─── SOURCE TEXT

A Time for Backseat Bickering and Bonding

Photo by Author

My favorite family car story is about my dad when he was a boy. Cars had recently become more commonplace in rural New Hampshire, and my dad was fascinated with how cars worked. One Saturday, he was able to satisfy his curiosity when his parents took his younger siblings on the train to Worcester, Massachusetts, leaving the car at home. As his parents boarded the train, my dad began to take their car engine apart to see how it worked.

After taking it apart, he began putting the engine back together before his parents returned. He was having the afternoon of his life until he realized he couldn’t get the pistons back into the cylinders. He waited, filled with anxiety, for his parent’s return.

His father, known for taking the antics of his seven sons in stride, hired the one mechanic in town to put the engine back together. The only stipulation was that my dad worked alongside him as he reassembled the car. This resulted in my dad knowing how to repair any engine. A skill that would serve him well in his adult life, repairing farming machinery and keeping our dilapidated family cars running.

──────
─── DATA EXCERPT

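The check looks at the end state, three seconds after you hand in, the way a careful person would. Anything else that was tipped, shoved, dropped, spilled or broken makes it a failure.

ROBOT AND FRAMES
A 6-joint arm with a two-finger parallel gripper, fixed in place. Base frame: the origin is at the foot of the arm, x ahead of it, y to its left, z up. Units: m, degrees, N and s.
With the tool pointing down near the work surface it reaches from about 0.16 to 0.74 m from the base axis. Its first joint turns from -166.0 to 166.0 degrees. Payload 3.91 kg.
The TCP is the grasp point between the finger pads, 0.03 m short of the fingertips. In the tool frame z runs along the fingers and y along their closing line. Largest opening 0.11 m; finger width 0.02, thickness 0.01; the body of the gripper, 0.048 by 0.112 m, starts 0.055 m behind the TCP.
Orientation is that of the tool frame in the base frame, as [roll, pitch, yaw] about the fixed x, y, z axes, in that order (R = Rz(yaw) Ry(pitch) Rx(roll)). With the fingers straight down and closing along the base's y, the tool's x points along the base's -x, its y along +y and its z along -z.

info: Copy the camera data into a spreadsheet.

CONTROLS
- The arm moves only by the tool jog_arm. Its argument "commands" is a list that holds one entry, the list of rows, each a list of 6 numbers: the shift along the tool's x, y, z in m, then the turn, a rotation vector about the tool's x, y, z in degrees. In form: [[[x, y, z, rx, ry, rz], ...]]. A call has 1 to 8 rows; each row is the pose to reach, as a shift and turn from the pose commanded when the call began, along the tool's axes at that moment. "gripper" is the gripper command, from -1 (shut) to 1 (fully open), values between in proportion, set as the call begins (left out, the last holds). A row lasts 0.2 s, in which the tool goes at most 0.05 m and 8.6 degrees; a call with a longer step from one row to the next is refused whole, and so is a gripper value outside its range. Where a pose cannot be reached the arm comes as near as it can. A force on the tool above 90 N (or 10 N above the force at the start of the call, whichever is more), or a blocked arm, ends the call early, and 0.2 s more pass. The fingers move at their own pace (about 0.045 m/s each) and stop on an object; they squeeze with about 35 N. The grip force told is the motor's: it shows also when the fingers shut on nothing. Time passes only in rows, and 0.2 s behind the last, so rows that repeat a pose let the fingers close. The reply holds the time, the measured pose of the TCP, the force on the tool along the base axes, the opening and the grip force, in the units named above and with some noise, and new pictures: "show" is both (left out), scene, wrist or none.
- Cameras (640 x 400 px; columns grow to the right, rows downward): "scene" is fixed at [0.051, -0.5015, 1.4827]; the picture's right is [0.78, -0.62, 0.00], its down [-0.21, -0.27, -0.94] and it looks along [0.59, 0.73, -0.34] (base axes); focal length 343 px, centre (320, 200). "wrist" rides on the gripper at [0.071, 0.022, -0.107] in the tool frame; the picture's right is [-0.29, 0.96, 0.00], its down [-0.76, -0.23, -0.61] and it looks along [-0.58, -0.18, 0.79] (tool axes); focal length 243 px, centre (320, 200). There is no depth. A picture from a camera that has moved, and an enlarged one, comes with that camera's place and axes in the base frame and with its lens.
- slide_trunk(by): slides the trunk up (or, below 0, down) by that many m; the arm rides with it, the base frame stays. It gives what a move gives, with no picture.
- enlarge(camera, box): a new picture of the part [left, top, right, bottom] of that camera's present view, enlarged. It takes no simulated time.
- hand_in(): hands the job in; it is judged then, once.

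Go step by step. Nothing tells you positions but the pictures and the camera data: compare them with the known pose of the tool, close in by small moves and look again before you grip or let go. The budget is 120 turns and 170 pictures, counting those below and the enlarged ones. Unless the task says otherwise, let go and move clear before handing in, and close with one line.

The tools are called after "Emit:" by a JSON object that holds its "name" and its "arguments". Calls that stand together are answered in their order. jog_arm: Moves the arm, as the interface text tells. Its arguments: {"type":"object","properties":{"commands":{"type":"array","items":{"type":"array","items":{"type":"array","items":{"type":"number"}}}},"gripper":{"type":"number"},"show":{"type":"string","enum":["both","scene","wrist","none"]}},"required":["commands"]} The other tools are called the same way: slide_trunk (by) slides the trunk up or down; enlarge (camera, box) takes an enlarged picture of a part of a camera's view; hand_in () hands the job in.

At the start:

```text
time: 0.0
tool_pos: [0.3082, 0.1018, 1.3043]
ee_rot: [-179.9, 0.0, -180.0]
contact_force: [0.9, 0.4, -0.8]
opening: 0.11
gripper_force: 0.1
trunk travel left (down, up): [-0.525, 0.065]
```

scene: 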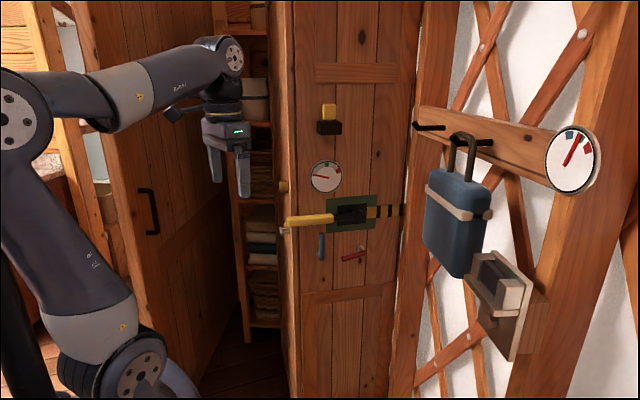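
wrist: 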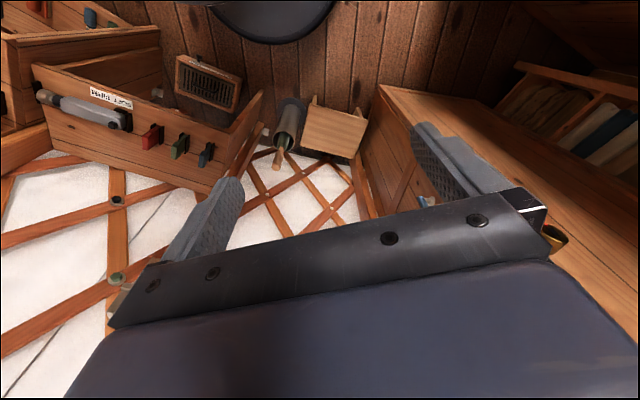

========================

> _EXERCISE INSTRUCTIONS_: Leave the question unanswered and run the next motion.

──────

> _EXERCISE INSTRUCTIONS_:
1) Repeat the source text word for word.
2) Reproduce exactly the lines from the line with "ROBOT AND FRAMES" to the line with "The TCP is the", both end lines included.

> _EXPECTED ANSWERS_:
1)
A Time for Backseat Bickering and Bonding

Photo by Author

My favorite family car story is about my dad when he was a boy. Cars had recently become more commonplace in rural New Hampshire, and my dad was fascinated with how cars worked. One Saturday, he was able to satisfy his curiosity when his parents took his younger siblings on the train to Worcester, Massachusetts, leaving the car at home. As his parents boarded the train, my dad began to take their car engine apart to see how it worked.

After taking it apart, he began putting the engine back together before his parents returned. He was having the afternoon of his life until he realized he couldn’t get the pistons back into the cylinders. He waited, filled with anxiety, for his parent’s return.

His father, known for taking the antics of his seven sons in stride, hired the one mechanic in town to put the engine back together. The only stipulation was that my dad worked alongside him as he reassembled the car. This resulted in my dad knowing how to repair any engine. A skill that would serve him well in his adult life, repairing farming machinery and keeping our dilapidated family cars running.

2)
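ROBOT AND FRAMES
A 6-joint arm with a two-finger parallel gripper, fixed in place. Base frame: the origin is at the foot of the arm, x ahead of it, y to its left, z up. Units: m, degrees, N and s.
With the tool pointing down near the work surface it reaches from about 0.16 to 0.74 m from the base axis. Its first joint turns from -166.0 to 166.0 degrees. Payload 3.91 kg.
The TCP is the grasp point between the finger pads, 0.03 m short of the fingertips. In the tool frame z runs along the fingers and y along their closing line. Largest opening 0.11 m; finger width 0.02, thickness 0.01; the body of the gripper, 0.048 by 0.112 m, starts 0.055 m behind the TCP.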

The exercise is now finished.